Mistake One: Treating Escalation as Leverage in the South China Sea
The most dangerous mistake President Trump could make in 2026 would be treating escalation as a form of leverage rather than what it is: a binding strategic commitment. Nowhere would that mistake carry greater risk than in the South China Sea.
Trump could find himself in the middle of a crisis sparked by an aggressive Chinese maritime move—a collision, a boarding, or the imposition of a temporary exclusion zone around a disputed feature. His response might be a visible surge meant to demonstrate resolve: expanded freedom-of-navigation operations, surface combatants pushed deeper into contested waters, and highly publicized bomber deployments across the region.

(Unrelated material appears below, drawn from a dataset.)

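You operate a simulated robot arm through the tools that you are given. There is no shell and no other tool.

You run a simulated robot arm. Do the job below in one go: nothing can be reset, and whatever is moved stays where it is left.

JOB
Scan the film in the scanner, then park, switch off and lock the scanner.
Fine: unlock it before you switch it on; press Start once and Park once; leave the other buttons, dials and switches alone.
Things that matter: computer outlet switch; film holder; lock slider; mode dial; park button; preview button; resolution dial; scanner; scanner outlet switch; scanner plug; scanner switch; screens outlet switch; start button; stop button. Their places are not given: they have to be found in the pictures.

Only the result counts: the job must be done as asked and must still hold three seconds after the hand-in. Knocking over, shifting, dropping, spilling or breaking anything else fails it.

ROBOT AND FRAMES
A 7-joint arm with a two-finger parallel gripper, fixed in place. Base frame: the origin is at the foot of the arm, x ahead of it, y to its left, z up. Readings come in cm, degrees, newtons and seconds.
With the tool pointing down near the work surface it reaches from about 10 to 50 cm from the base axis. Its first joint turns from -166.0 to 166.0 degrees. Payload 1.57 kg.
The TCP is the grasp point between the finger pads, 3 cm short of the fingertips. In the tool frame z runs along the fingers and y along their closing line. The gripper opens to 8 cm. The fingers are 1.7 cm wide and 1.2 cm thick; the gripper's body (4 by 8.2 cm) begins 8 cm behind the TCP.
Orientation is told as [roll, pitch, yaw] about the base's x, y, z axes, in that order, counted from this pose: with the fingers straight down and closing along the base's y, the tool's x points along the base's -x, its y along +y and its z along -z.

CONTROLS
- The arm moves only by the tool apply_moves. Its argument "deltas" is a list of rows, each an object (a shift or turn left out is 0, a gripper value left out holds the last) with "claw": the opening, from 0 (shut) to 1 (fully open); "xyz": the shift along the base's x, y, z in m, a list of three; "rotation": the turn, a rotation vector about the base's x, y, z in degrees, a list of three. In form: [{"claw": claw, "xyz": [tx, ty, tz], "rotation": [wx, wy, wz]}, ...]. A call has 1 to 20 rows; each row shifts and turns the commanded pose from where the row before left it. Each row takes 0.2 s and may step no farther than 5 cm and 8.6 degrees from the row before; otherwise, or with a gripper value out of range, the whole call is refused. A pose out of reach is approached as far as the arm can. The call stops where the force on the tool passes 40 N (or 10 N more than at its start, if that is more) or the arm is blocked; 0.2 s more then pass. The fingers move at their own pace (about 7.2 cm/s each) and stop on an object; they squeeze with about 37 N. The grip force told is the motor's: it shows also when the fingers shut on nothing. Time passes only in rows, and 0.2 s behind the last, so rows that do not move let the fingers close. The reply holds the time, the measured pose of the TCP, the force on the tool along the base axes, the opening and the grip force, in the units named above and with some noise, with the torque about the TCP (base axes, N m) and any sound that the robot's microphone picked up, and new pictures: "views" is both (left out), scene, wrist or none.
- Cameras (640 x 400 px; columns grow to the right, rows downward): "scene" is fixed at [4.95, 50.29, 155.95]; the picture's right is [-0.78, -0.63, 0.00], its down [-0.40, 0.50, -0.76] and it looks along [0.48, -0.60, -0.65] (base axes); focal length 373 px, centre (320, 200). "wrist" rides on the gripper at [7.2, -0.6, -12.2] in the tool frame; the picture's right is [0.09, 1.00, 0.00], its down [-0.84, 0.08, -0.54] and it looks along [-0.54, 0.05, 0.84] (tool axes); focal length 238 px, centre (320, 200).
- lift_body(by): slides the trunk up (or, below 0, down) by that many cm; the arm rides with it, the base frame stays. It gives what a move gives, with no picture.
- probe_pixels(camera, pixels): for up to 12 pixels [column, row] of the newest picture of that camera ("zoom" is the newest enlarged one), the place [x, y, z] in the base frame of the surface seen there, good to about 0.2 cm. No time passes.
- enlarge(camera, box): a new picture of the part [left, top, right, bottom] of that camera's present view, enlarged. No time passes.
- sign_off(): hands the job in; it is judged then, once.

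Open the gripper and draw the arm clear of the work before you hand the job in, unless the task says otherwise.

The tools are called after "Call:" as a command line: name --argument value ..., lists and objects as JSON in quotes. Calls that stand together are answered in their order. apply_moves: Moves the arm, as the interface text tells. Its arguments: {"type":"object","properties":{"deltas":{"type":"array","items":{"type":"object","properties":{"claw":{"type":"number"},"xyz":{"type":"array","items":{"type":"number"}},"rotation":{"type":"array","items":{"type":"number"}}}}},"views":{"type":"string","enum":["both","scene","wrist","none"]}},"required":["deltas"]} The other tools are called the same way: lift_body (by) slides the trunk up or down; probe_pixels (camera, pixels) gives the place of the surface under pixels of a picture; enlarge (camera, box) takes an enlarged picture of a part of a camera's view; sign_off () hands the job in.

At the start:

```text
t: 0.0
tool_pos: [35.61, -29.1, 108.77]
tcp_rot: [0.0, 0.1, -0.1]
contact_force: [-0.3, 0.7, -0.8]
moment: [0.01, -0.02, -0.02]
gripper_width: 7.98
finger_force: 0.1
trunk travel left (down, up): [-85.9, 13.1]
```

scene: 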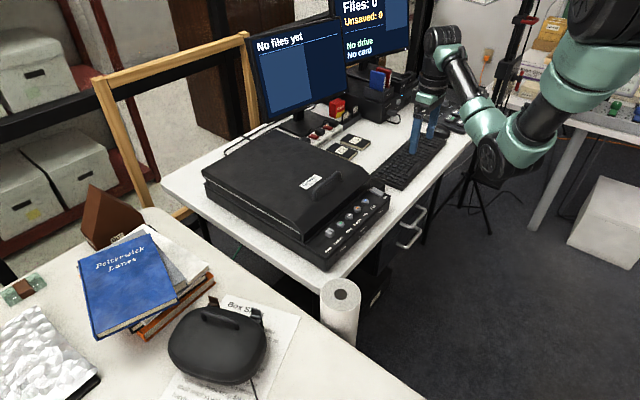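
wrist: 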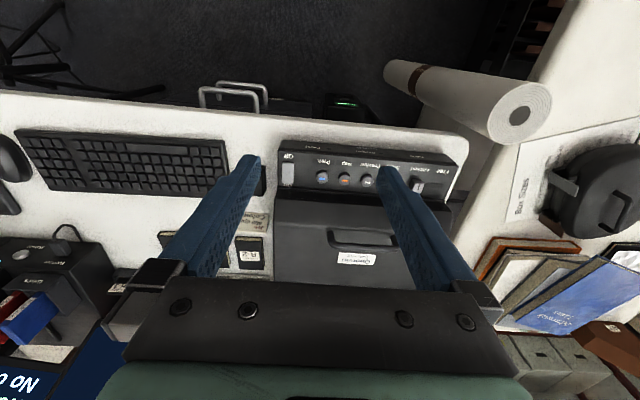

SOUTH CHINA SEA (March 20, 2020) The Independence-variant littoral combat ship USS Gabrielle Giffords (LCS 10) patrols the South China Sea, March 20, 2020. Gabrielle Giffords, part of Destroyer Squadron (DESRON) 7, is on a rotational deployment, operating in the U.S. 7th Fleet area of operations to enhance interoperability with partners and serve as a ready-response force.(U.S. Navy photo by Mass Communication Specialist 2nd Class Brenton Poyser/Released)
The intent would be deterrence through strength. The effect would be entrapment. Once forces are committed publicly and at scale, prestige attaches. Beijing would respond incrementally—shadowing vessels, tightening enforcement zones, daring Washington to climb another rung.
What begins as signaling would become a ladder of escalation with narrowing off-ramps. In a theater where neither side is inclined to blink, escalation would not create leverage. It would lead to a standoff that could easily slide into kinetic conflict.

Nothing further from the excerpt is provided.